_WORK TO DO:_ Search the listing below for the string "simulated" and copy every line where it occurs.
** Start GIVEN MATERIAL **
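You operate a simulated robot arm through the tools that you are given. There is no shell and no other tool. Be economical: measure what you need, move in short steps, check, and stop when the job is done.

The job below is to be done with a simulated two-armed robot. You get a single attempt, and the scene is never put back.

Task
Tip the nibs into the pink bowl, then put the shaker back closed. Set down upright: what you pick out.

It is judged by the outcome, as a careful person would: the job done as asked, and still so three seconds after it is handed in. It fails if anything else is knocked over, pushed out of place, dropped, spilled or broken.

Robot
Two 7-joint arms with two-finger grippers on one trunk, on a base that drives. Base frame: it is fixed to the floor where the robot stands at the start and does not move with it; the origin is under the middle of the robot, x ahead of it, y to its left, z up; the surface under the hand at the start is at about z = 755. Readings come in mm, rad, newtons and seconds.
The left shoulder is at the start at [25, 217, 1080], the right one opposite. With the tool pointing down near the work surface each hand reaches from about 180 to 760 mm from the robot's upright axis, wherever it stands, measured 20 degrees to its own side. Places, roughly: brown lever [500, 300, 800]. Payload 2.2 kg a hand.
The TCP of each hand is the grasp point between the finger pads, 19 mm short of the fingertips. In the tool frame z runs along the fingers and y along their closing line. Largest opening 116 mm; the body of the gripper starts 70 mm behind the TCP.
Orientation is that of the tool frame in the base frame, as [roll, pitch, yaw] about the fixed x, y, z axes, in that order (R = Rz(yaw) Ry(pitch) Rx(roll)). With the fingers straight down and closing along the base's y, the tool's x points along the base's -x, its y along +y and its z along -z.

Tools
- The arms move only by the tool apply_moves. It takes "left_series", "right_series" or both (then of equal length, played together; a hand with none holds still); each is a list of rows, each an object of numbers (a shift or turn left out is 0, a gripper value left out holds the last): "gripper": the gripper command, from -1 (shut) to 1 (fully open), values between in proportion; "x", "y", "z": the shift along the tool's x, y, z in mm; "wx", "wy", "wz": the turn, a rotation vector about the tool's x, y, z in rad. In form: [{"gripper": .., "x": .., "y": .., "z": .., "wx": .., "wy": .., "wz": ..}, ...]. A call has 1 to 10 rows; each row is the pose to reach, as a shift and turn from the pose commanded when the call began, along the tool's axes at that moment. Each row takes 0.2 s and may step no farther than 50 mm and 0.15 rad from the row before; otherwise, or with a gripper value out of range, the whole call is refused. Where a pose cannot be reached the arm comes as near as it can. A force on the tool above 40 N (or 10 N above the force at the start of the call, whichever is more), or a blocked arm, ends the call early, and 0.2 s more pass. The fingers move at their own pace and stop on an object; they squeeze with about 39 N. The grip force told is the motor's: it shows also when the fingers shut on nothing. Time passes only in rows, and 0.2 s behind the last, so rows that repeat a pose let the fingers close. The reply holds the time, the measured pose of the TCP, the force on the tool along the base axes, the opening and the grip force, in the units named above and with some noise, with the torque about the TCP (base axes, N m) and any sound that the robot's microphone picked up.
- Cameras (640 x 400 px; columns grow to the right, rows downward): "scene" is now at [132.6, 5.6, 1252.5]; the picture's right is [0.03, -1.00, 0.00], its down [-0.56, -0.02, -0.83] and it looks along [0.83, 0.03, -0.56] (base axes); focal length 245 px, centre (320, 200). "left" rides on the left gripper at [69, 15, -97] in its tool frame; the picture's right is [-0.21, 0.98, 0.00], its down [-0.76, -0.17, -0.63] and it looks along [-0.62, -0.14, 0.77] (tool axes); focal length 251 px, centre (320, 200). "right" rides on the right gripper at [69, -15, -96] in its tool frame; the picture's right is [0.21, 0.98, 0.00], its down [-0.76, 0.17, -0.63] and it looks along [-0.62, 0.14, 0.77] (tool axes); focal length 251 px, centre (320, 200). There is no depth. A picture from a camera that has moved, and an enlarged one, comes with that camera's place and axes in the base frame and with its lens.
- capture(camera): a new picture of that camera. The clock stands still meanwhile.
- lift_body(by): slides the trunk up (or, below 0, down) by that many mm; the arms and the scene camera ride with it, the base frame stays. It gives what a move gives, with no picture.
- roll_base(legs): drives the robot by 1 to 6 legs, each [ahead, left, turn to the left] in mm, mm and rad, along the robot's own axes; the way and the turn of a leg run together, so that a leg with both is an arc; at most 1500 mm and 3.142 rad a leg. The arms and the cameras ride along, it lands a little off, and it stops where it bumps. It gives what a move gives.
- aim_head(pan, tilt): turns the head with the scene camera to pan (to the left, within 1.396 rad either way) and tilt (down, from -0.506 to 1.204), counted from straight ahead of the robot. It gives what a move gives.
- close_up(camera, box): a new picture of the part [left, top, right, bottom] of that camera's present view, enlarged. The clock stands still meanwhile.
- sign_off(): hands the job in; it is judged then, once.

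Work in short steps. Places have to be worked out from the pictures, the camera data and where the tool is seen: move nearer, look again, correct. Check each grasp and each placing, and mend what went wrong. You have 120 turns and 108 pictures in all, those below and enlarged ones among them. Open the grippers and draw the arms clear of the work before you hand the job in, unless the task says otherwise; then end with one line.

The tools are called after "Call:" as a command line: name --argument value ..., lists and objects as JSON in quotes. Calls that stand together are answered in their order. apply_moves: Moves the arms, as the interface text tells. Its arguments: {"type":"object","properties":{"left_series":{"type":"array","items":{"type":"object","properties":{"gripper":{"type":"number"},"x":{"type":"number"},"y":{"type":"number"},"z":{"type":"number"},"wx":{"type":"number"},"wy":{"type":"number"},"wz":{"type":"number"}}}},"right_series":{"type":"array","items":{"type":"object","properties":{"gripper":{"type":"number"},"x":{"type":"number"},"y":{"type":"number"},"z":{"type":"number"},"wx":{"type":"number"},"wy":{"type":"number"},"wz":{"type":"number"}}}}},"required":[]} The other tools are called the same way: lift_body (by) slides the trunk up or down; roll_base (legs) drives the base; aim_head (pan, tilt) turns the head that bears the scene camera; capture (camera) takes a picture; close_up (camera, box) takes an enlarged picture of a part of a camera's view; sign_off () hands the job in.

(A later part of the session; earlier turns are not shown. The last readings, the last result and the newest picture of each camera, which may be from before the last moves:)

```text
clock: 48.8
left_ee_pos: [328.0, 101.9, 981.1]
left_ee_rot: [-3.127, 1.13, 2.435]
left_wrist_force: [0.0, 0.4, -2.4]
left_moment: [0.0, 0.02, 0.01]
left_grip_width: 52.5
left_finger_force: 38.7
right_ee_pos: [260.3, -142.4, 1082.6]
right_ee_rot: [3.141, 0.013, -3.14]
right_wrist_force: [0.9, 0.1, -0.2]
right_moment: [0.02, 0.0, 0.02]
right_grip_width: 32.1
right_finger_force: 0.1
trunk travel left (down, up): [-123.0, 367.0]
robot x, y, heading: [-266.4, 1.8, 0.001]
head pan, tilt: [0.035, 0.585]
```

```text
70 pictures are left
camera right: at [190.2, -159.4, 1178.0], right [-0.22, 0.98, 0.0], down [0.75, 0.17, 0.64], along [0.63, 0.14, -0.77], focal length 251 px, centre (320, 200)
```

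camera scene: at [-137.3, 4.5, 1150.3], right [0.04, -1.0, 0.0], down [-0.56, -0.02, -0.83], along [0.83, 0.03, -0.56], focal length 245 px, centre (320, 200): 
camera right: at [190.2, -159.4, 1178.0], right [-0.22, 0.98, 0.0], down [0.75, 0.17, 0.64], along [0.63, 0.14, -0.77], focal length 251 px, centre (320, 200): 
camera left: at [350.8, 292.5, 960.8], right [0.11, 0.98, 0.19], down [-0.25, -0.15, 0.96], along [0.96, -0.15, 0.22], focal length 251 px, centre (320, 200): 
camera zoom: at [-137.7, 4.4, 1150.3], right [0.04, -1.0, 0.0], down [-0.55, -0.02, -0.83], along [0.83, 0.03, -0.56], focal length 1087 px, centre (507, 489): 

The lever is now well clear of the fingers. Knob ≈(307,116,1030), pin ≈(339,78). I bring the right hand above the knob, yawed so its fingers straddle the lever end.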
** End GIVEN MATERIAL **
_WRITTEN REPLY:_
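You operate a simulated robot arm through the tools that you are given. There is no shell and no other tool. Be economical: measure what you need, move in short steps, check, and stop when the job is done.
The job below is to be done with a simulated two-armed robot. You get a single attempt, and the scene is never put back.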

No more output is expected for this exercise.